### [SUPPLIED TEXT]
-*-*-

Les espaces maritimes n’échappent pas à cette tendance. Toutefois, bien qu’elle la déplore officiellement, le gouvernement français y applique -comme ailleurs- sa politique de deux poids-deux mesures. Ainsi, il explique que l’envoi de navires de guerre en mer de Chine témoigne de sa volonté de préserver la liberté de navigation dans les mers, garantie par le DI. Pourtant, lorsque l’armée israélienne, qui a instauré un blocus au large des côtes de Gaza, arrête dans les eaux internationales les passagers – dont l’eurodéputée insoumise Rima Hassan – d’un navire à destination de Gaza, plus personne n’invoque la liberté de navigation, et ce alors même qu’une frégate française assure une permanence en mer au large des côtes libanaises. La brutalisation des relations internationales, y compris en mer, n’est pas une fatalité qu’il conviendrait simplement de déplorer : elle est le résultat de choix politiques, y compris des dirigeants français.

Elle est également favorisée par les caractéristiques physiques du milieu marin, qui en font un espace propice à la compétition et la conflictualité sous le seuil de la guerre. L’immensité des zones à couvrir et la difficulté d’y accéder rendent plus difficilement attribuables les actions. L’absence de frontières clairement délimitées rend moins risquée l’escalade militaire de la part des États visés. Le manque d’encadrement juridique des fonds marins y favorise les actions malveillantes.

-*-*-

### [DATASET SECTION]
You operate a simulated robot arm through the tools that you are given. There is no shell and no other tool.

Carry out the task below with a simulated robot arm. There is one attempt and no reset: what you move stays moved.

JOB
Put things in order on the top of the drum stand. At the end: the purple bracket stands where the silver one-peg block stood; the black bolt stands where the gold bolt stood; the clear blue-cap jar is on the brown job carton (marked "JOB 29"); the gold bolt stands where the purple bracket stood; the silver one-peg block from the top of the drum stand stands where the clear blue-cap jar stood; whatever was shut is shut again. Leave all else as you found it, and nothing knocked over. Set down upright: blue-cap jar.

-*-*-

Repeat the span of the supplied text whose first words are "Elle est également" and whose last words are "les actions malveillantes.".

### [FINAL RESULT]
Elle est également favorisée par les caractéristiques physiques du milieu marin, qui en font un espace propice à la compétition et la conflictualité sous le seuil de la guerre. L’immensité des zones à couvrir et la difficulté d’y accéder rendent plus difficilement attribuables les actions. L’absence de frontières clairement délimitées rend moins risquée l’escalade militaire de la part des États visés. Le manque d’encadrement juridique des fonds marins y favorise les actions malveillantes.